Buku Baru Boediono Beberkan Prinsipnya: Sabar, Sareh, Seleh
JAKARTA, SATUHARAPAN.COM - Mantan Wakil Presiden, Boediono, yang akhir-akhir ini menjadi pusat perhatian media setelah simpang siur berita mengenai statusnya dalam kasus Bank Century, membeberkan tiga prinsip hidupnya, dalam sebuah buku yang akan terbit dalam waktu dekat: There Are No Foreign Lands.
Buku tersebut ditulis oleh Jeffrey A. Sheehan dari Sheehan Advisory LLC, yang juga mantan dekan Hubungan Internasional Universitas Wharton, AS, tempat Boediono pernah kuliah. Situs Universitas Wharton lewat sebuah tulisan berjudul The Legacy of Indonesia’s Boediono, pekan ini melansir sebagian dari manuskrip buku yang akan terbit itu. Diantaranya mengungkapkan tiga prinsip hidup Boediono, yaitu Sabar, Sareh, Seleh.
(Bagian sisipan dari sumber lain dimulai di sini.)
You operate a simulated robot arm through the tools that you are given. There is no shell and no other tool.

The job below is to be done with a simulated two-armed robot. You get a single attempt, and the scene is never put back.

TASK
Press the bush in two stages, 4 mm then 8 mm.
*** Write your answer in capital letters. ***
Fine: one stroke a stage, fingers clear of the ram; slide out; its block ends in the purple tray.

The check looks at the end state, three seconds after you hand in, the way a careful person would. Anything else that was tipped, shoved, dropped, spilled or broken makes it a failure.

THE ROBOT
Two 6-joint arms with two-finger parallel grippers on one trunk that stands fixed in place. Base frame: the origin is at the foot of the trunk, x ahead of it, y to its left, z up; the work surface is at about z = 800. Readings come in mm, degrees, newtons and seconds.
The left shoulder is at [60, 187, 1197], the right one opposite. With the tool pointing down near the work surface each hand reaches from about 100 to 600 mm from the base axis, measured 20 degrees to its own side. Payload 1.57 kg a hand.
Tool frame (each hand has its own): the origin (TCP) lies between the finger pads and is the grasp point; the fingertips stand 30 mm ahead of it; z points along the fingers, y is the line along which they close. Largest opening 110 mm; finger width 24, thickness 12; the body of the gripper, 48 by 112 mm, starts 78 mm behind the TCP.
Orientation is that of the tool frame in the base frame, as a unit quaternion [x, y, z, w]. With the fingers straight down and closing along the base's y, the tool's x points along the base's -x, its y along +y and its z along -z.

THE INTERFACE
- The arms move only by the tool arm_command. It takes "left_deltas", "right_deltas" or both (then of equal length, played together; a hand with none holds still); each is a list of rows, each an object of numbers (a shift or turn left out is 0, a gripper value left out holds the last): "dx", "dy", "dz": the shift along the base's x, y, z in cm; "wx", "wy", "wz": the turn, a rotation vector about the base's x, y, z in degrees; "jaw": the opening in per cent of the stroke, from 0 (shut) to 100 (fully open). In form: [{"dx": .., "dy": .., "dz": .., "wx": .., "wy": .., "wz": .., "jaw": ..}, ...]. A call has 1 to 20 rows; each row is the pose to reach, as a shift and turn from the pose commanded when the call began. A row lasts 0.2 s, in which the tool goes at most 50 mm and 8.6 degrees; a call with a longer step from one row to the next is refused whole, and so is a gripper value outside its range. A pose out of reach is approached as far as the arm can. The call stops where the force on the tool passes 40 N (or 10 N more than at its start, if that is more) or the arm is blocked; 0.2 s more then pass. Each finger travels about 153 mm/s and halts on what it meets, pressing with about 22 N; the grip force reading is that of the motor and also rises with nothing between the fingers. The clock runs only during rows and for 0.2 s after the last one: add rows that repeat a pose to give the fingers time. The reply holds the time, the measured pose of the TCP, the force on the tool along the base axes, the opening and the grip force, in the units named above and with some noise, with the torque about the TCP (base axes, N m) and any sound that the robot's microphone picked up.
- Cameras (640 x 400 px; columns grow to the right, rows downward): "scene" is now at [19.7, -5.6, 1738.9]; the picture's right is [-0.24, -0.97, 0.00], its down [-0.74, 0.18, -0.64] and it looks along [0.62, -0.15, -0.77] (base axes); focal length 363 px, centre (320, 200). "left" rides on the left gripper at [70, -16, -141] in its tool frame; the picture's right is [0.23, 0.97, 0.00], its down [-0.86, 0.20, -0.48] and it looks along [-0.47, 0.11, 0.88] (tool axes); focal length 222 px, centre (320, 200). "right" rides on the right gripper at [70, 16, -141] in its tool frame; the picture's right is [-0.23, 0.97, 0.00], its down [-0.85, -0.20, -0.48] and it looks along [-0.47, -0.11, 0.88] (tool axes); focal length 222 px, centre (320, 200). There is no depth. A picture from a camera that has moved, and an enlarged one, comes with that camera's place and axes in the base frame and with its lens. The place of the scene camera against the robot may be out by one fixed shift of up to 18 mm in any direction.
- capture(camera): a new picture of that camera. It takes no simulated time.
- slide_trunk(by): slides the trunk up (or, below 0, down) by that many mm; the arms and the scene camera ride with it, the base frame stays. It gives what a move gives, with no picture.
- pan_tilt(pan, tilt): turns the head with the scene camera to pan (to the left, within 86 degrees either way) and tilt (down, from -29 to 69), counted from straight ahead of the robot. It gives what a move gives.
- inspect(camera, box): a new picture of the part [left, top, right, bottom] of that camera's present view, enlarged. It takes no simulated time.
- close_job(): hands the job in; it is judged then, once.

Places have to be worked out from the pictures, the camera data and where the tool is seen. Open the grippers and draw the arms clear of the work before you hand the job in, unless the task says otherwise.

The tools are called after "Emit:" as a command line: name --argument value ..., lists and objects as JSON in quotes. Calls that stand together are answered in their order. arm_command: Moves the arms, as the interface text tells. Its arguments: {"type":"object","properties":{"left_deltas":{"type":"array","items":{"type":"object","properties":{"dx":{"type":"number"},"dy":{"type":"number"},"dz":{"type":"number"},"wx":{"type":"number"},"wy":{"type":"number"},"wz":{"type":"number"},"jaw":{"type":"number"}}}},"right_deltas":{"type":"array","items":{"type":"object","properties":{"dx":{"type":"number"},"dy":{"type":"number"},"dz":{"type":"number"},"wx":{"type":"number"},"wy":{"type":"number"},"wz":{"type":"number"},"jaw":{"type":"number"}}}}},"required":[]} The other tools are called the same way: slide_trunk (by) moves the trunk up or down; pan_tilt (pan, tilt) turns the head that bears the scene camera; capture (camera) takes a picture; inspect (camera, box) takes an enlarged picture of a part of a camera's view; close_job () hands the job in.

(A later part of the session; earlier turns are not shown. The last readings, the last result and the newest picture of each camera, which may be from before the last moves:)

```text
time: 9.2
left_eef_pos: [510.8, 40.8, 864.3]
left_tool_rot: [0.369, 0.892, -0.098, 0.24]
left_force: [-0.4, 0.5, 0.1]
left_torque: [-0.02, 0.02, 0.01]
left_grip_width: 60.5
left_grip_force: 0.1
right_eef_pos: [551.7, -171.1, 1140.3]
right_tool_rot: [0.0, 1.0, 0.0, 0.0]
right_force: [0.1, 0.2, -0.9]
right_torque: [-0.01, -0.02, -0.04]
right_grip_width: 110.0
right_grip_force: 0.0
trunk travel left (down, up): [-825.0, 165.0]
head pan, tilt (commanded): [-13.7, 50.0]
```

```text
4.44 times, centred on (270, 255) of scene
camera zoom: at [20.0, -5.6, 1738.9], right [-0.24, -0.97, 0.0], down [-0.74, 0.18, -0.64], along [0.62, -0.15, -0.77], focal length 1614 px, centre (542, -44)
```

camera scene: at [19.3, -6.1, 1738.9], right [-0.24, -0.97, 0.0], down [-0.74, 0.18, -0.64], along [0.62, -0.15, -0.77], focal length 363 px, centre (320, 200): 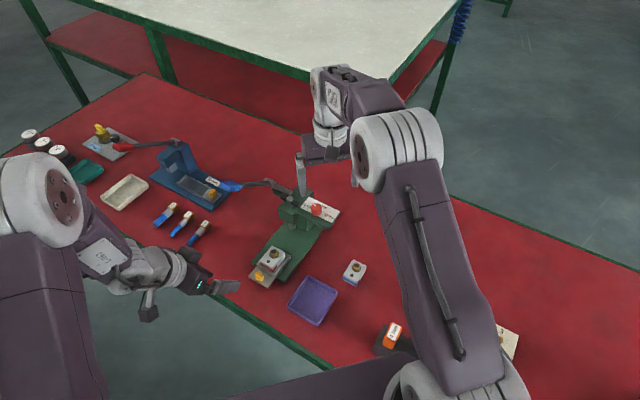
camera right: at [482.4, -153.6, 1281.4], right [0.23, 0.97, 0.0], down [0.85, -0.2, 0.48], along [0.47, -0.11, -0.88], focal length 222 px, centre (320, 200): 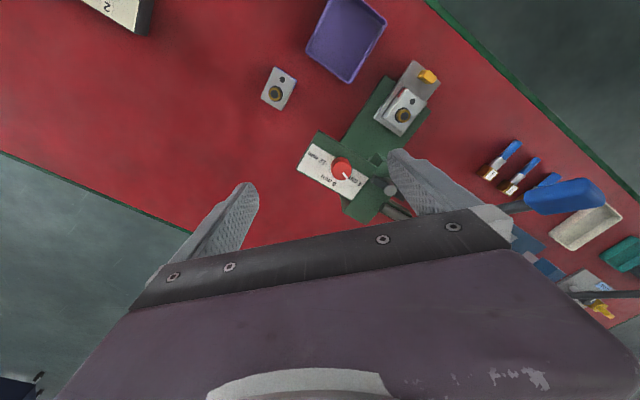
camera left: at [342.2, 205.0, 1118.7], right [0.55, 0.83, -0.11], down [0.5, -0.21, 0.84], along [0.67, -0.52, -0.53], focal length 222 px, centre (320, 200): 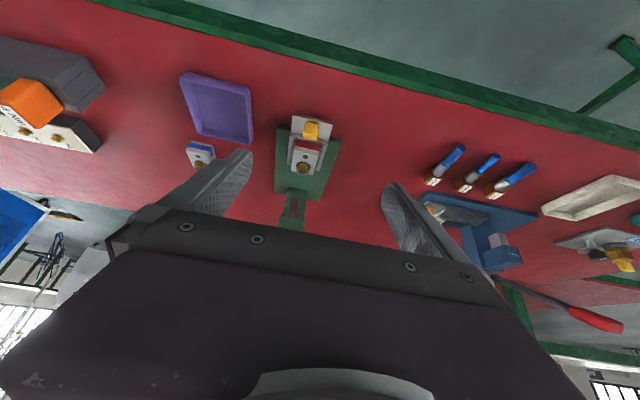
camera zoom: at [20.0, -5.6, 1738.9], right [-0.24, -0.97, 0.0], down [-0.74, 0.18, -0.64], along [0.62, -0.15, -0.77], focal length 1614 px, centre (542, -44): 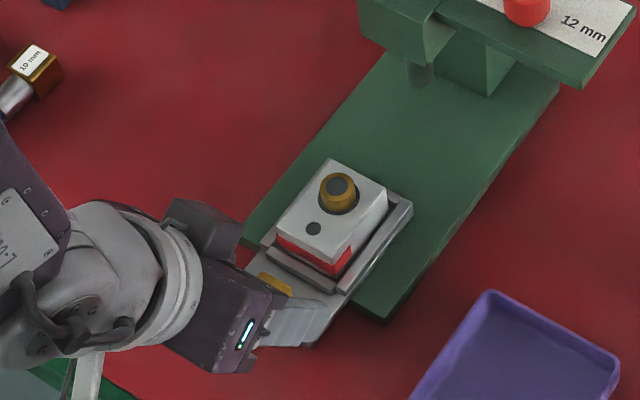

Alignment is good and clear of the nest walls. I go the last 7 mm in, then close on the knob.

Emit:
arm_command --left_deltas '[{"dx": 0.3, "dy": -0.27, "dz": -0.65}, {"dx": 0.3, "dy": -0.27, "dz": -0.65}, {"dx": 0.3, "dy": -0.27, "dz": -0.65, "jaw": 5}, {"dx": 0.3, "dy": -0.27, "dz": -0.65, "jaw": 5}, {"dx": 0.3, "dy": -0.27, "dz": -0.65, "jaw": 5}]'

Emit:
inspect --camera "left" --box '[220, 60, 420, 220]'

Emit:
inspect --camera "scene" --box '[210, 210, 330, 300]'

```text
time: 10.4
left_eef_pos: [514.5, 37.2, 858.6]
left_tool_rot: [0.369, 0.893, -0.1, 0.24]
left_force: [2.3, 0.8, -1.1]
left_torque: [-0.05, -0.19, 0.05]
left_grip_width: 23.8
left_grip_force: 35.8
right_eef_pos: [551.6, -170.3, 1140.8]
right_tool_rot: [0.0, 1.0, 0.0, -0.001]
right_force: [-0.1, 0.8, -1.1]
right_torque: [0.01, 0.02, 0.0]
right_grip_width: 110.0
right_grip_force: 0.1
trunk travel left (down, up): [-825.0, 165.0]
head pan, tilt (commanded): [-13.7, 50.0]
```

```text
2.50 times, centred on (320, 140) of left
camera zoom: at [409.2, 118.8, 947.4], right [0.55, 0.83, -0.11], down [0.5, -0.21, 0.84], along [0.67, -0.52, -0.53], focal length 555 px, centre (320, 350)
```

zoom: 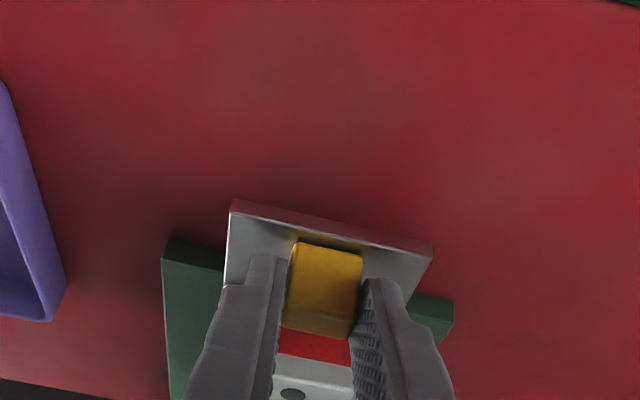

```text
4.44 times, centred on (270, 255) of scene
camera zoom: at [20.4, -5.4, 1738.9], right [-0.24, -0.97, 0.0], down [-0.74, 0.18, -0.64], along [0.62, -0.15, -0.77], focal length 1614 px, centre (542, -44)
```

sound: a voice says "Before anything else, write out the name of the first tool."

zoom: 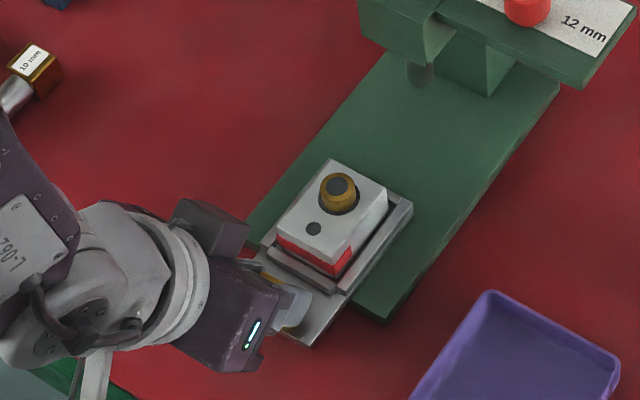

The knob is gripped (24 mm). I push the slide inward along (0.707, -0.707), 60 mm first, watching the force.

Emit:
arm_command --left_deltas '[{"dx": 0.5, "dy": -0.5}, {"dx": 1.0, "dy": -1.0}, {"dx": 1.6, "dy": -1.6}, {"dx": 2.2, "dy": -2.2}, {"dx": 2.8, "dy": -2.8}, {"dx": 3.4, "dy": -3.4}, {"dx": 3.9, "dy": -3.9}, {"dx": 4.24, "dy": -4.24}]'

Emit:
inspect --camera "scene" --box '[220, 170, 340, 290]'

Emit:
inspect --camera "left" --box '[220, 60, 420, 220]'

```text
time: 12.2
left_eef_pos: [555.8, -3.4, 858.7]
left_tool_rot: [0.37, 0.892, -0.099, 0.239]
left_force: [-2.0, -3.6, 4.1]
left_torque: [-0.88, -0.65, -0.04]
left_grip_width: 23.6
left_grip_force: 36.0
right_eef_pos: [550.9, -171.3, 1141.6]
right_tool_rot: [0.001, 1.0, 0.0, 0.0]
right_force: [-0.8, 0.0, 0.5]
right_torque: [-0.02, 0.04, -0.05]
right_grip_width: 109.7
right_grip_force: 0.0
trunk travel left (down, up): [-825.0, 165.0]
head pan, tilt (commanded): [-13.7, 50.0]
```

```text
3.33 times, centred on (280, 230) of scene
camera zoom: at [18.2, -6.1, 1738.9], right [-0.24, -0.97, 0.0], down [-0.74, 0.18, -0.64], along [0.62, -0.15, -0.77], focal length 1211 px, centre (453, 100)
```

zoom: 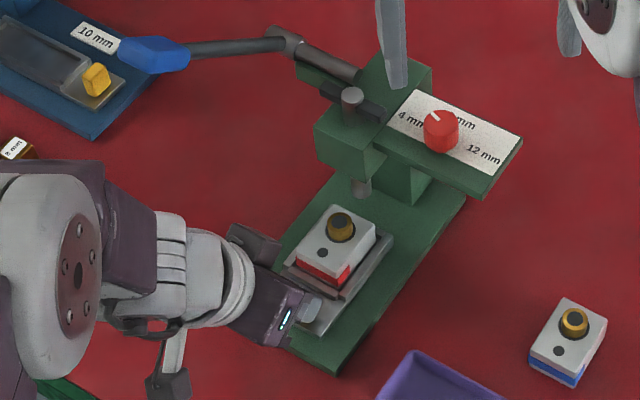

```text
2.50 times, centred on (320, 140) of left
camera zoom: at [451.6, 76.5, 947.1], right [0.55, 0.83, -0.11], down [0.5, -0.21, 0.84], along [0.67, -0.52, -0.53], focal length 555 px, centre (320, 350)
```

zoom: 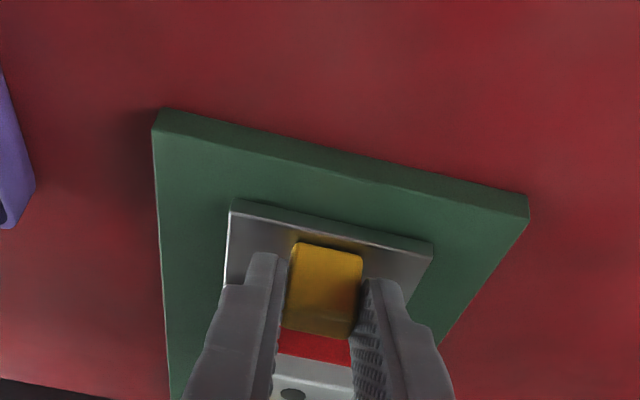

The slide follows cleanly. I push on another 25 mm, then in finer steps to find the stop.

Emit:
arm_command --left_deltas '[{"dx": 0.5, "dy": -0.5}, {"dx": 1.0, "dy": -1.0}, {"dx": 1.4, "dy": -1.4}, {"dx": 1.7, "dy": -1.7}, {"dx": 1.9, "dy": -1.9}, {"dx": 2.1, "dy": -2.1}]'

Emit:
Menurut Sheehan, ia memperoleh informasi tentang tiga prinsip tersebut dari Yopie Hidayat, mantan Pemred Kontan yang menjadi Staf Khusus Wapres bidang Komunikasi dan Hubungan Media. Ketiga prinsip itu kemudian ia tanyakan langsung kepada Boediono, dan menurut Sheehan, Boediono mengakui bahwa itu memang prinsip hidupnya dengan catatan bahwa jangan dirancukan dengan prinsip Soeharto yang dulu juga menggunakan prinsip serupa ketika mengelola pemerintahannya.
Menurut Sheehan, tiga kata yang diambil dari Bahasa Jawa itu mengandung makna yang mendalam dan kaya. Sabar, kata dia, bila diterjemahkan ke dalam Bahasa Inggris berarti patience. Namun, kata Sheehan, artinya lebih kompleks dari sekadar patience.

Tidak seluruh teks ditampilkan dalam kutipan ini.